Brennan graduated from Mater Dei High School of Santa Ana in 2002. While with the Monarchs, he patiently waited his turn to run the offense, as the backup to Matt Leinart, until he graduated. In 2001, his senior year, Brennan took over the reins of the program and led the Monarchs to an 8-5 overall record and a spot in the CIF Southern Section playoffs. He finished his prep career with impressive passing statistics — 166-of-253 (65.6%) for 2,079 yards and 13 touchdowns. In all, Brennan earned three letters in football and one in basketball. He helped Mater Dei advance to the league championship in basketball as a senior. He was also selected to play in the Orange County Football All-Star Game.
“Today is a very sad day for myself and for Monarch Nation,” said Mater Dei head coach Bruce Rollinson in message the school posted on Twitter. “The passing of Colt Brennan, one of our greatest quarterbacks and a Heisman Trophy finalist, is devastating and very difficult to process.:
Upon graduating from Mater Dei, Brennan attended Worcester Academy in Massachusetts for a postgraduate year. After a brief stop at Colorado where he redshirted, Brennan then transferred to nearby Saddleback College (Mission Viejo), where he earned one letter in football. While at Saddleback for the 2004 season, he completed 68 percent of his passes for 2,532 yards and 23 touchdowns with only four interceptions. Brennan was named All-Empire Conference First-Team. After his highly successful season, he received an offer from the University of Hawaii and enrolled on the Manoa campus.
After arriving at Hawaii, Brennan quickly flourished in head coach June Jones’ air-raid passing offense.

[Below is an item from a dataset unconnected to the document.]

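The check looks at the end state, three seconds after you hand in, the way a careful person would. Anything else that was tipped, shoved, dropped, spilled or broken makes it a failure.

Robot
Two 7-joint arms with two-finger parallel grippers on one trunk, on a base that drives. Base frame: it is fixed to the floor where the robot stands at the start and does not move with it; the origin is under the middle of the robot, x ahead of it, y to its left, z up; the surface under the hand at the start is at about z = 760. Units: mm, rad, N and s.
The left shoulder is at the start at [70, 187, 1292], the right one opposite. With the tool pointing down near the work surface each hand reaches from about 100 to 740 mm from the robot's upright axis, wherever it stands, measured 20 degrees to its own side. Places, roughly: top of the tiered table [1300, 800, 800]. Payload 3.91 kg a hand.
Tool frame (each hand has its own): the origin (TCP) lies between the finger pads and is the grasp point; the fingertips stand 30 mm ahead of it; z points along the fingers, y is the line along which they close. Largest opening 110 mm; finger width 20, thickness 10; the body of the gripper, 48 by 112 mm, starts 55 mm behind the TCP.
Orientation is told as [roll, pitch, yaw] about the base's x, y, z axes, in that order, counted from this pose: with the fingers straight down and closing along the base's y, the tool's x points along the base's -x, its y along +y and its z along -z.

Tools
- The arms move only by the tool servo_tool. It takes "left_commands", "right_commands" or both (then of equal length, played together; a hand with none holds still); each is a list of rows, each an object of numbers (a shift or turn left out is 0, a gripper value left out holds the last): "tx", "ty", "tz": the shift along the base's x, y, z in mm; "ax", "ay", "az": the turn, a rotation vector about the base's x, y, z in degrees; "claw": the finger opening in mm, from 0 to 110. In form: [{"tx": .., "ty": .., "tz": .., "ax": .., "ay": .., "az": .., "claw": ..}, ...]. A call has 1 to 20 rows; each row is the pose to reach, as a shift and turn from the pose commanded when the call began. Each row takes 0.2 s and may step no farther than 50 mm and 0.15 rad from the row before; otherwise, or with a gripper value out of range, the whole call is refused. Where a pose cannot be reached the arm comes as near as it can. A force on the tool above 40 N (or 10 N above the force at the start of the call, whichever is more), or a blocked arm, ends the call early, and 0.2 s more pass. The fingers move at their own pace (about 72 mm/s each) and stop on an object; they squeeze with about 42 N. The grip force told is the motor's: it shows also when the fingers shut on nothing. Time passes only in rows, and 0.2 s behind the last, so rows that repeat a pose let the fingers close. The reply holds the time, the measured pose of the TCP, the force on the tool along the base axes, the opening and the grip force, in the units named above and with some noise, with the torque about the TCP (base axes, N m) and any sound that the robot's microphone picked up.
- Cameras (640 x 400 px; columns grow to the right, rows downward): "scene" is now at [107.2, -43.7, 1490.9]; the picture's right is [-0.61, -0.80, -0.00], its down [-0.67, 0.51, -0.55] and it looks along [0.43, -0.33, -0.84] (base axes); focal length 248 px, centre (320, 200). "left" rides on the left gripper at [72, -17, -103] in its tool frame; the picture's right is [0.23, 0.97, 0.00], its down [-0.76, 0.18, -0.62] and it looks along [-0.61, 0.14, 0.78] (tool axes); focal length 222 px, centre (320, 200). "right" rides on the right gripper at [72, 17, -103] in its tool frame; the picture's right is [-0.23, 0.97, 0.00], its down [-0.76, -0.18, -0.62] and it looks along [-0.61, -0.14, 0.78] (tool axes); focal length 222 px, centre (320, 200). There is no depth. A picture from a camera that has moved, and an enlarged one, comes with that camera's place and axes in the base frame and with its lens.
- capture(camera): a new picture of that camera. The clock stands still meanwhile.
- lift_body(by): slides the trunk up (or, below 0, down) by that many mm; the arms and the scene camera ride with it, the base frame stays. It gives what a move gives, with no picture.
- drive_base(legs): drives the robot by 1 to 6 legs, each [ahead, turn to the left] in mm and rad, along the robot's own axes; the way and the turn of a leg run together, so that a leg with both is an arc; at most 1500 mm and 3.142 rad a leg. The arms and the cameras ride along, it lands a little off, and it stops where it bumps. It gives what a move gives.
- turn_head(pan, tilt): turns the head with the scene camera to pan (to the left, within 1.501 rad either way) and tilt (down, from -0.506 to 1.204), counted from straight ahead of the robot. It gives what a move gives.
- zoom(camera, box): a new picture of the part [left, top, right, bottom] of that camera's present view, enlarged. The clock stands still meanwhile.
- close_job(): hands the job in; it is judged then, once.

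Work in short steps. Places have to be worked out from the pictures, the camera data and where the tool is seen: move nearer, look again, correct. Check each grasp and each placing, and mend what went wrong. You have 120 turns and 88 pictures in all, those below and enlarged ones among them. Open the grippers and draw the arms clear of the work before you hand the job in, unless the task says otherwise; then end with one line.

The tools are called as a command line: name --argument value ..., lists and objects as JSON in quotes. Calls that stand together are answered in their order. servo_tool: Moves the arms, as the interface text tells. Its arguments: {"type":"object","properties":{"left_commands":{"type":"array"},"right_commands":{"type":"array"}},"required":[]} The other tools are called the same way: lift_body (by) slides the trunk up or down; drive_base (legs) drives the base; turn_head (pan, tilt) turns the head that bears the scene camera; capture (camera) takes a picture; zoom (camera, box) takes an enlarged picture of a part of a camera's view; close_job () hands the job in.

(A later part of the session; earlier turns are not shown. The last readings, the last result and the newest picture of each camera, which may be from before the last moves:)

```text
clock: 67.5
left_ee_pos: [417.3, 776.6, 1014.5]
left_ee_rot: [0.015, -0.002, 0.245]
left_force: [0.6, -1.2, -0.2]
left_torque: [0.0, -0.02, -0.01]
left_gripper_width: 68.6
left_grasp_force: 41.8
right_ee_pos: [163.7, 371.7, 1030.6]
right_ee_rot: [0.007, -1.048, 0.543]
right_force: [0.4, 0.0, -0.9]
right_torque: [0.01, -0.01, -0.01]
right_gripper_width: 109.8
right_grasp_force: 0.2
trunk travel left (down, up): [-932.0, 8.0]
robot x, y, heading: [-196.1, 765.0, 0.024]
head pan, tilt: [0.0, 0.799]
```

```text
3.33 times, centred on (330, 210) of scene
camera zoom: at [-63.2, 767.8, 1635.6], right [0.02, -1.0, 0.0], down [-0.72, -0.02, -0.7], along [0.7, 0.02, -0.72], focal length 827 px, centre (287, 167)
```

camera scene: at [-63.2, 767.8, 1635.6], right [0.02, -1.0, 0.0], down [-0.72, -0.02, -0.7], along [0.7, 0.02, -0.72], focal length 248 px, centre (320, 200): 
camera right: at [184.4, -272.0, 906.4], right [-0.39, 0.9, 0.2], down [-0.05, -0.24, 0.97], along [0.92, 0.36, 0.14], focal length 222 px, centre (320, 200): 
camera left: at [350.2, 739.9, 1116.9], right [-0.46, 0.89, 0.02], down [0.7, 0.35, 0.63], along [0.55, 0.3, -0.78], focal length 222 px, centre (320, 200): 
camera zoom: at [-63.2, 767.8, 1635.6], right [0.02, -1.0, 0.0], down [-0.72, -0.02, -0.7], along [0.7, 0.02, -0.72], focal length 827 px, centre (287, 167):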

Together, the two would lead the Warriors to a level of success that the program hadn’t enjoyed before, nor since. Brennan threw for 131 touchdowns over three seasons as a starter. His 2006 season stands as the benchmark for the high-octane style system. That season, he threw for 58 touchdowns (the second-most in NCAA single-season history) with a 72.6 completion percentage. That equated to an astounding 5,549 passing yards. He finished sixth in the Heisman Trophy voting that year and then in 2007 he was third behind Tim Tebow and Darren McFadden. In a game against Boise State that season, Brennan became the NCAA’s all-time leader in touchdown passes — one of many records he held at the end of his storied career. That mark wasn’t broken until the 2019 season when LSU’s Joe Burrow bested Brennan by two TD passes. Brennan also was a two-time Western Athletic Conference (WAC) Offensive Player of the Year winner (2006 & 2007).

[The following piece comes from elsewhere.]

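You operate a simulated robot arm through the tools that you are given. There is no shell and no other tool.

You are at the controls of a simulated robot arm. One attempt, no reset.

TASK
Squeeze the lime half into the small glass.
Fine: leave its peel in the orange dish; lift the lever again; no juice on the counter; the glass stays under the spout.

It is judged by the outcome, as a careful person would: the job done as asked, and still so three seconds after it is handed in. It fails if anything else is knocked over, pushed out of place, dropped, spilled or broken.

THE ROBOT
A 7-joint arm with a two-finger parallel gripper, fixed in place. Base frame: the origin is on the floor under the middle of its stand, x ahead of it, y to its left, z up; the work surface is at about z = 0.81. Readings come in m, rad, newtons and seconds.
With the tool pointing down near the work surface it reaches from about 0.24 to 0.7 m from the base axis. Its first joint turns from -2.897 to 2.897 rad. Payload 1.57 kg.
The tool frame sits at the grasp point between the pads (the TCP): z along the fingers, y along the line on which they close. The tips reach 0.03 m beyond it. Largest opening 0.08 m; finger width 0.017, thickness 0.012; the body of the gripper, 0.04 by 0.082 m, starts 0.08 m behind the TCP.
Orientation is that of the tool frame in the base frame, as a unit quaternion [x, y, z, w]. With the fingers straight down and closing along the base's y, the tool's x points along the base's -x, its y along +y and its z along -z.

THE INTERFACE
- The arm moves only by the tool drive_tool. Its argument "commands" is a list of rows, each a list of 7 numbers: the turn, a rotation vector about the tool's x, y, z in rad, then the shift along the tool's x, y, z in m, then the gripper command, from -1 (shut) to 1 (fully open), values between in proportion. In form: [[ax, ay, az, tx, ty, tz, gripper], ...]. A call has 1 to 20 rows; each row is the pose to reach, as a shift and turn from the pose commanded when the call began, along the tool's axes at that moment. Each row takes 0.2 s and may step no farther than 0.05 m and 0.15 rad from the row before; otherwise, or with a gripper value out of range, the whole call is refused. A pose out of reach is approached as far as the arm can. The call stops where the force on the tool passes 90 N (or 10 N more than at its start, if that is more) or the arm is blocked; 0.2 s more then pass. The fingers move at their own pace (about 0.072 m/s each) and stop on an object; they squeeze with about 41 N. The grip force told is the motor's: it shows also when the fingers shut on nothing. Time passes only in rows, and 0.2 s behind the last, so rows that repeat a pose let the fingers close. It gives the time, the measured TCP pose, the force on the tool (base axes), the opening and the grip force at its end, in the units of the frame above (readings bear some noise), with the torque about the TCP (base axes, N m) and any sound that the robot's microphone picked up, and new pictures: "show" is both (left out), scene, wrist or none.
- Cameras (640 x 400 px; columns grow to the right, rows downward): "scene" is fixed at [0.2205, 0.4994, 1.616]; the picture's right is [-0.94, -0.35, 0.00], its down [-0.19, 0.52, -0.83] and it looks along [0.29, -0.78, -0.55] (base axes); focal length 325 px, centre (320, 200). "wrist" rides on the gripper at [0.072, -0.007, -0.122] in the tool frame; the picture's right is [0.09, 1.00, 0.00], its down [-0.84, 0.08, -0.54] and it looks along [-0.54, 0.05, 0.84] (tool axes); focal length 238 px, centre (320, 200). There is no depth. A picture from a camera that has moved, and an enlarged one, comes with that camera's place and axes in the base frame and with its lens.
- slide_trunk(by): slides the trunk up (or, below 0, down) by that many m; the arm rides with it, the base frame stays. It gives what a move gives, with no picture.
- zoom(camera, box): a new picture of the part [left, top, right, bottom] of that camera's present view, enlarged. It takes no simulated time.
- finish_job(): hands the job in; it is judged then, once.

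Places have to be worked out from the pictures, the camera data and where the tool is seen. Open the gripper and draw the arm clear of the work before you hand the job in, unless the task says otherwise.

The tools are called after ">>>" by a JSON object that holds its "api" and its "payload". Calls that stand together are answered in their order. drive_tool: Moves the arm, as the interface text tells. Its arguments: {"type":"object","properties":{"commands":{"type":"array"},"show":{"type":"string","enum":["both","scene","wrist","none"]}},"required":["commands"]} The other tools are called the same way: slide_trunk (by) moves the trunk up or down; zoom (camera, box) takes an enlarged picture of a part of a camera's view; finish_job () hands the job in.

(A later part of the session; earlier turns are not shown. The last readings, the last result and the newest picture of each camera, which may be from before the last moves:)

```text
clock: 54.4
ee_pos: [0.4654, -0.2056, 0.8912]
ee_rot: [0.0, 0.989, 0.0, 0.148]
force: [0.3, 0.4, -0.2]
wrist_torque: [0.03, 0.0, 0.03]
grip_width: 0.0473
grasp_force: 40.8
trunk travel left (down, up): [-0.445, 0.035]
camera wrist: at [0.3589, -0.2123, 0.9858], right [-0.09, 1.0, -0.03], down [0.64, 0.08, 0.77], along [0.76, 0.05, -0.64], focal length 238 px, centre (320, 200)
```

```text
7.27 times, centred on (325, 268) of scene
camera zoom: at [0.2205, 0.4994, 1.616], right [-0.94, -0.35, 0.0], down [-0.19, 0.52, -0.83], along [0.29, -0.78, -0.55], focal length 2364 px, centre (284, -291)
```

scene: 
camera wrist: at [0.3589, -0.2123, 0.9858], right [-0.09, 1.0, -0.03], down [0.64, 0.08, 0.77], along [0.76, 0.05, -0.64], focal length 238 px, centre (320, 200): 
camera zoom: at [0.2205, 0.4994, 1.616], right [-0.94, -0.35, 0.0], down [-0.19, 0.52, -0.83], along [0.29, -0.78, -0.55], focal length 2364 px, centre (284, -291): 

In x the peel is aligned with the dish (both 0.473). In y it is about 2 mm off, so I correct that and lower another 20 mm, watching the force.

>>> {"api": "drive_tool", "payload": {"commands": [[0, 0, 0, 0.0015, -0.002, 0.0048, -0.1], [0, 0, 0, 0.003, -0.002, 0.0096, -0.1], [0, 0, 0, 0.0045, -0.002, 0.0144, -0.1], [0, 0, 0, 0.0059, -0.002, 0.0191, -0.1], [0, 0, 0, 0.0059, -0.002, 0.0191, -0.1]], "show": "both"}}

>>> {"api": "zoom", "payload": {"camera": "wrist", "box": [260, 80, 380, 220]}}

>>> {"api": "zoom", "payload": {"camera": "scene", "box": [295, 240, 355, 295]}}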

The Warriors’ finest season ever was in 2007 as they were a perfect 12-0 in the regular season. That earned them a berth in the prestigious Sugar Bowl, part of the New Year’s Day BCS rotation. Georgia ended Hawaii’s hopes for an unblemished record, though, defeating the Warriors 41-10.

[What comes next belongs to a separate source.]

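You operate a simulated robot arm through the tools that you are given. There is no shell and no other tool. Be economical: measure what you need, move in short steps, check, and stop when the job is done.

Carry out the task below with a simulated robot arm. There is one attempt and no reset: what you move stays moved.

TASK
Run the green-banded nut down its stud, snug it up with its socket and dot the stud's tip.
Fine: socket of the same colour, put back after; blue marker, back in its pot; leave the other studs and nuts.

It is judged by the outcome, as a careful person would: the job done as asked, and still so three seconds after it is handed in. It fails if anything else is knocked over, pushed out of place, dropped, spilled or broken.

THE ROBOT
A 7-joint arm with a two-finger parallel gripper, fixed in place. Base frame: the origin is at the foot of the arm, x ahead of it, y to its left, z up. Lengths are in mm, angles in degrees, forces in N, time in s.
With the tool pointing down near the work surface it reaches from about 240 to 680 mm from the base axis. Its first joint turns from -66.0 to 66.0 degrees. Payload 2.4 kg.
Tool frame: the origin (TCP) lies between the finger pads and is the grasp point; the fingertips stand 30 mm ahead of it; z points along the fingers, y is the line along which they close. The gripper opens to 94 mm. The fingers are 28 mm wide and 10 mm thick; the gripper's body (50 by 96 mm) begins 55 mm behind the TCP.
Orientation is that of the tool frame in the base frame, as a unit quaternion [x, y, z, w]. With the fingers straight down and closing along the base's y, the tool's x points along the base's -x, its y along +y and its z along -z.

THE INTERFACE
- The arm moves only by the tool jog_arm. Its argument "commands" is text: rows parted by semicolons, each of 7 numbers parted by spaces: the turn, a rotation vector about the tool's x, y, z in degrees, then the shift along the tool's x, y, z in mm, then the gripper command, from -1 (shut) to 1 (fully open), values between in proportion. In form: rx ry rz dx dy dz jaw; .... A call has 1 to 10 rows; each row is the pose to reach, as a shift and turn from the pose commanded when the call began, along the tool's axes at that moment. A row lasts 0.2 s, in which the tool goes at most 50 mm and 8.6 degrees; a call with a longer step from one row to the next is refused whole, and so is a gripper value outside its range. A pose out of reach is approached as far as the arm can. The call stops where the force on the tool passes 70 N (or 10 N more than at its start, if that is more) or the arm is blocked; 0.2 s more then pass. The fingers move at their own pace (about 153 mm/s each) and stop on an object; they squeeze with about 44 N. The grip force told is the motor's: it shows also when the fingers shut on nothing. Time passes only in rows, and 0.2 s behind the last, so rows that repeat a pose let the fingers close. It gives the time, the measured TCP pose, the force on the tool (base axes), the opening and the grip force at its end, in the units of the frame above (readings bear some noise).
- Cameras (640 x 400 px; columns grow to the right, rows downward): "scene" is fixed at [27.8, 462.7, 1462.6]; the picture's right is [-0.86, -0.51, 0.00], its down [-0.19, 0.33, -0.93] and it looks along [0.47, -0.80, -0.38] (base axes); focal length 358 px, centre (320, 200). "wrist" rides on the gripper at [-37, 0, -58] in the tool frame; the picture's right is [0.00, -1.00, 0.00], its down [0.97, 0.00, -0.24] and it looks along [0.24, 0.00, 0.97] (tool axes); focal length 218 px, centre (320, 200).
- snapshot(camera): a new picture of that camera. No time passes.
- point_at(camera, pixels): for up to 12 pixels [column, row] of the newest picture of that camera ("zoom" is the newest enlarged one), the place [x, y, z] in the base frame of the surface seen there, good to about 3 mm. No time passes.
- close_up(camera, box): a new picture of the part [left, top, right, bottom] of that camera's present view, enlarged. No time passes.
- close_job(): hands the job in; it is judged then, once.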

Brennan’s 70.4 percent career completion percentage is best all-time in NCAA Division I FBS history. In addition, his three seasons with more than 4,000 yards passing and number of games with 400-yards-or-more passing yards (20) are tied for most all time.
Brennan is survived by his parents, Terry and Betsy and sisters Carrera and Chanel.
Cal-Hi Sports sends its condolences to the Mater Dei football community.